Langsung ke konten utama

PEJOMPONGAN: Kisah Instalasi Air Raksasa yang Menghidupkan Jakarta

Bisa jadi, Anda baru saja meneguk segelas air jernih untuk diminum tanpa berpikir dua kali. Tapi bagi sebagian besar penduduk di kota-kota, momen sederhana itu adalah kemewahan, atau setidaknya sebuah perjuangan sehari-hari. Di balik gemerlapnya metropolitan Jakarta, tersembunyi sebuah ironi besar. Salah satu pusat peradaban modern ini ternyata masih bergulat hanya untuk memastikan setiap rumah tangga punya akses ke kebutuhan hidup paling dasar, yaitu air bersih.

Air bersih – kata kunci sederhana yang menyimpan kerumitan masalah yang luar biasa. Di tengah denyut nadi perkotaan, air bersih bukan lagi semata-mata kebutuhan, melainkan pula urat nadi utama kehidupan. Bayangkan Jakarta, kota metropolitan yang tak pernah tidur, tempat jutaan mimpi dan kegiatan kehidupan berkumpul. Tanpa air bersih yang memadai, semua itu akan lumpuh.

Ironisnya, cepatnya pertumbuhan penduduk Jakarta bagaikan pisau bermata dua. Di satu sisi hal tersebut membawa kemajuan, di sisi lain membebani sumber daya alam kota hingga batasnya. Pasokan air bersih pun mulai megap-megap, tak sanggup lagi mengimbangi laju pertumbuhan jumlah penduduk yang melesat tinggi.

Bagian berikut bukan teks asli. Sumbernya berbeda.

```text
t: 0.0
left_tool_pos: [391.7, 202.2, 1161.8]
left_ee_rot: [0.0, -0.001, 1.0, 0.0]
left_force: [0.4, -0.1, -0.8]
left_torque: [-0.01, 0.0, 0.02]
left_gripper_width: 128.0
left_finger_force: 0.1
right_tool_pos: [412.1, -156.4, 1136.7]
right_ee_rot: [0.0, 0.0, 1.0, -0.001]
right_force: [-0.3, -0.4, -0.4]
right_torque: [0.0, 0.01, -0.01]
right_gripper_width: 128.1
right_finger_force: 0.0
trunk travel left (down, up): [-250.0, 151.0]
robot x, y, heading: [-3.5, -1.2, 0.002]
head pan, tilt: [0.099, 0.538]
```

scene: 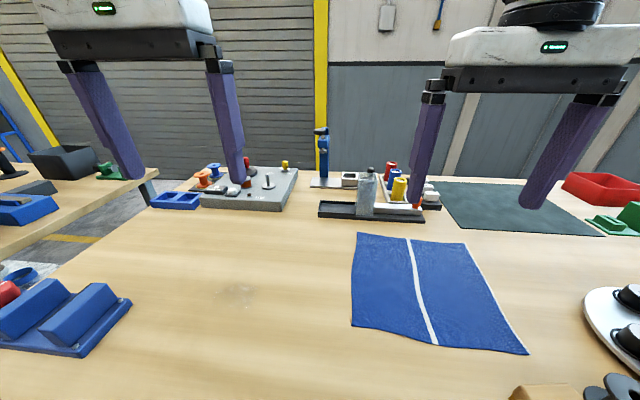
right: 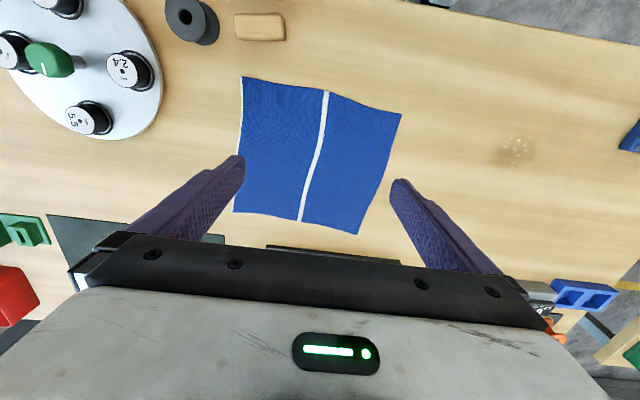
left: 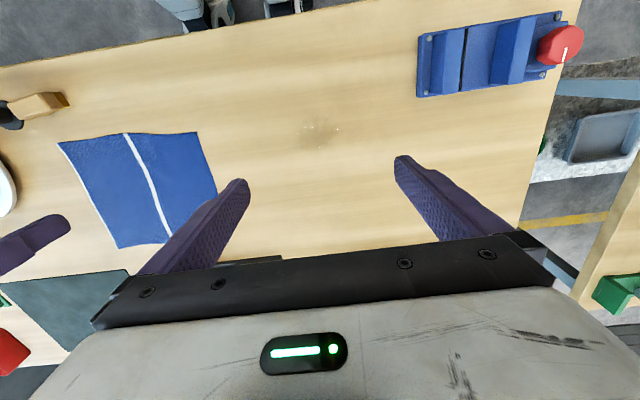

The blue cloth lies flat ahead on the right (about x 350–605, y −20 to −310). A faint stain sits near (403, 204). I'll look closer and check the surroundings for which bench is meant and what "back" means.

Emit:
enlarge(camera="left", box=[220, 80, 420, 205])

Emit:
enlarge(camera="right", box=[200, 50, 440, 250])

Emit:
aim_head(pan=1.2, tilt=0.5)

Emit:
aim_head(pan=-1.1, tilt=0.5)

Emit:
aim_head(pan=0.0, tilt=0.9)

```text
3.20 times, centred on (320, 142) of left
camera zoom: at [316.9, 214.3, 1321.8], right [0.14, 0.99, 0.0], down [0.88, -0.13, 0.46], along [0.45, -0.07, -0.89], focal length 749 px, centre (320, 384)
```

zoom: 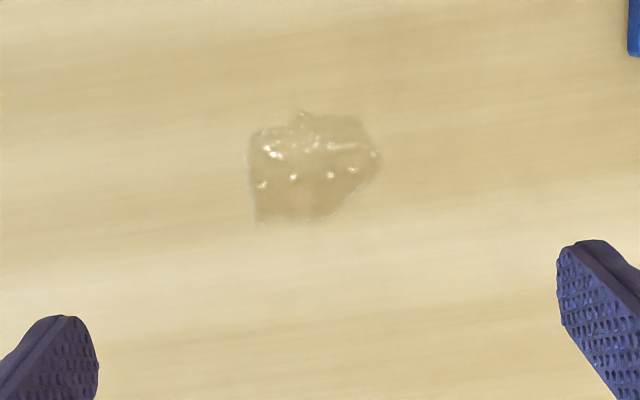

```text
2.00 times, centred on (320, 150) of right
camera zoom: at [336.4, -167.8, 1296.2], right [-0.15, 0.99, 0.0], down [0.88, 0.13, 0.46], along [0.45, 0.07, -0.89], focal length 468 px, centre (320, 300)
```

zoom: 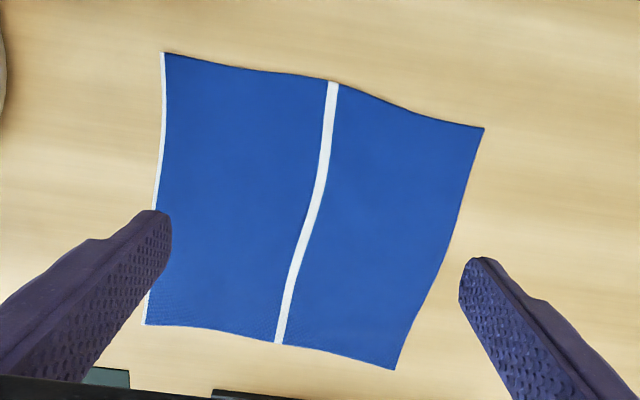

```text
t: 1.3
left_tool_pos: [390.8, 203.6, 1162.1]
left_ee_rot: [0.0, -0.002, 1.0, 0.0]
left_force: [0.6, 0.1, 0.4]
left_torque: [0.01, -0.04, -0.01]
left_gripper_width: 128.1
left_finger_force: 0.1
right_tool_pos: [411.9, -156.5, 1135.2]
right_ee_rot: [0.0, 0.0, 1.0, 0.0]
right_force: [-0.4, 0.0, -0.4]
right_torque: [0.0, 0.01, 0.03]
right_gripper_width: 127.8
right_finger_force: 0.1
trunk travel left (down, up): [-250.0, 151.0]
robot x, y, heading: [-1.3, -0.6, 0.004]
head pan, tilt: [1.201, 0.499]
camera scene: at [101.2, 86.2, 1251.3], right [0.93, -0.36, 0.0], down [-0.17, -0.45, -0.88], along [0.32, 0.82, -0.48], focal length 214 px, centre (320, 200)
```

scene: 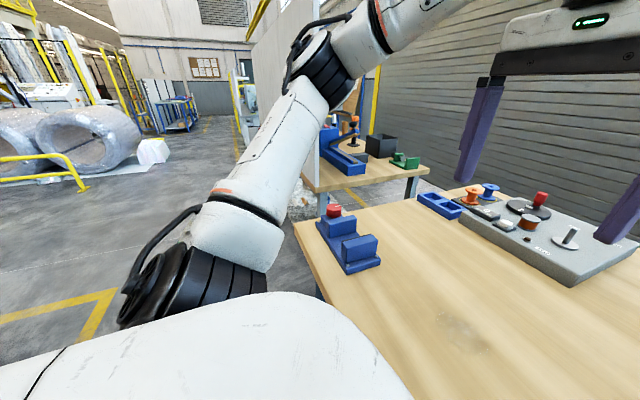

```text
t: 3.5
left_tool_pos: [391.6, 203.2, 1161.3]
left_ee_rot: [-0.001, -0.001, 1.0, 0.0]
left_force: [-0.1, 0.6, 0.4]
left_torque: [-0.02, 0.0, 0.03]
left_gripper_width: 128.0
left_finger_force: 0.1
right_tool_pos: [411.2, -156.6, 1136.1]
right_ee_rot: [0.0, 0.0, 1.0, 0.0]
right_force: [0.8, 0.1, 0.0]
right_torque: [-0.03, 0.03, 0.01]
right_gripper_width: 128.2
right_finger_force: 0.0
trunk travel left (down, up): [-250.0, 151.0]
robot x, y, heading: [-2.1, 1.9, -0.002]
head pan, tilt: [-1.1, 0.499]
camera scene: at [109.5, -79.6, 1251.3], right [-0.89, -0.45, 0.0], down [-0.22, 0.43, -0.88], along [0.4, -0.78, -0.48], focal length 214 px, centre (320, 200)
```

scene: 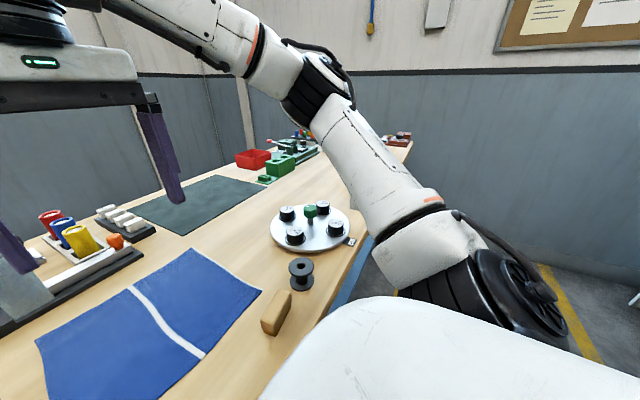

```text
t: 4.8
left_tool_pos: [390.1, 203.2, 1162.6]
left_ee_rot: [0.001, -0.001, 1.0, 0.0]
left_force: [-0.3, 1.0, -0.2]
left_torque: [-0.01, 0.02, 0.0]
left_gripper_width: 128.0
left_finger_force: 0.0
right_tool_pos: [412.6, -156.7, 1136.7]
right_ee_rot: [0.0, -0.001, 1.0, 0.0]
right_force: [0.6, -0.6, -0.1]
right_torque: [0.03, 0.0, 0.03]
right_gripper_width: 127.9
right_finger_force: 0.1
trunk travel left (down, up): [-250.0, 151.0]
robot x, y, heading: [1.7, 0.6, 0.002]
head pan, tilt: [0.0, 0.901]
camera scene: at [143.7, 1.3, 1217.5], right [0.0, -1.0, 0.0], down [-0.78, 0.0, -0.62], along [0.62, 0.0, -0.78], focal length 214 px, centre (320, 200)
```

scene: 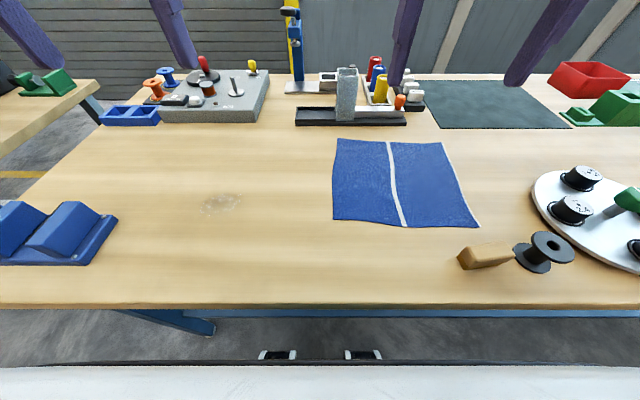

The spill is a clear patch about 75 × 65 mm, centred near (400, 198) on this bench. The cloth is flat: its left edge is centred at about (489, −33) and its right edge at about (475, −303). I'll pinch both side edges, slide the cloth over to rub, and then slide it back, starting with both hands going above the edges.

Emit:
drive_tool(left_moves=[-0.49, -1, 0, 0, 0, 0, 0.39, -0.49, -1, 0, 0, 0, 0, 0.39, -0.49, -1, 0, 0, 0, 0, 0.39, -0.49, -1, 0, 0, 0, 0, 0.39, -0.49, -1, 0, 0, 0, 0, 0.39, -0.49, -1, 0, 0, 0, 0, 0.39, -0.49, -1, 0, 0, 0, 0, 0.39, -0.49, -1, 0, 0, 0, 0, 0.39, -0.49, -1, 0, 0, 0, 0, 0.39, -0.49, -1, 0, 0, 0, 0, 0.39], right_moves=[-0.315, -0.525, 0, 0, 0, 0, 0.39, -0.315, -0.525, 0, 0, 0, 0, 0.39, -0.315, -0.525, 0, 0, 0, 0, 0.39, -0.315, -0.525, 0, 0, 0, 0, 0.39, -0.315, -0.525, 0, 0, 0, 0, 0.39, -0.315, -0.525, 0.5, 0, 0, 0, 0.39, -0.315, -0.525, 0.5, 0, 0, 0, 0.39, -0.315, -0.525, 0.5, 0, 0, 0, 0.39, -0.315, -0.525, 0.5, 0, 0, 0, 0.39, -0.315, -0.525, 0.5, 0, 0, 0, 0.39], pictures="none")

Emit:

Dari Sumur Bor ke Proyek Kolonial

Jauh sebelum keadaan modernitas mengambil alih, cara pemerintah di masa lalu untuk memenuhi kebutuhan air di kota ini terbilang sederhana, yakni dengan membuat sumur-sumur bor. Namun, seiring kota bertambah besar, cara yang dilakukan demikian itu jelas tak lagi berkelanjutan.

Pemerintah kolonial Hindia-Belanda menyadari betul masalah tersebut. Memasuki awal tahun 1920an, mereka mengambil langkah yang cukup penting. Instalasi air bersih pertama dibangun di daerah Kramatjati, sebuah upaya monumental pada masanya. Meskipun kapasitasnya terbilang kecil jika dibandingkan dengan kebutuhan pada masa sekarang ini - hanya menghasilkan 100 liter per detik. Namun demikian hal itu merupakan fondasi awal sistem air terpusat yang mengubah wajah Batavia.

Namun, lompatan terbesar dalam sejarah pelayanan air bersih Jakarta baru terjadi setelah kemerdekaan. Ini adalah kisah tentang visi, ambisi, dan kolaborasi tingkat tinggi.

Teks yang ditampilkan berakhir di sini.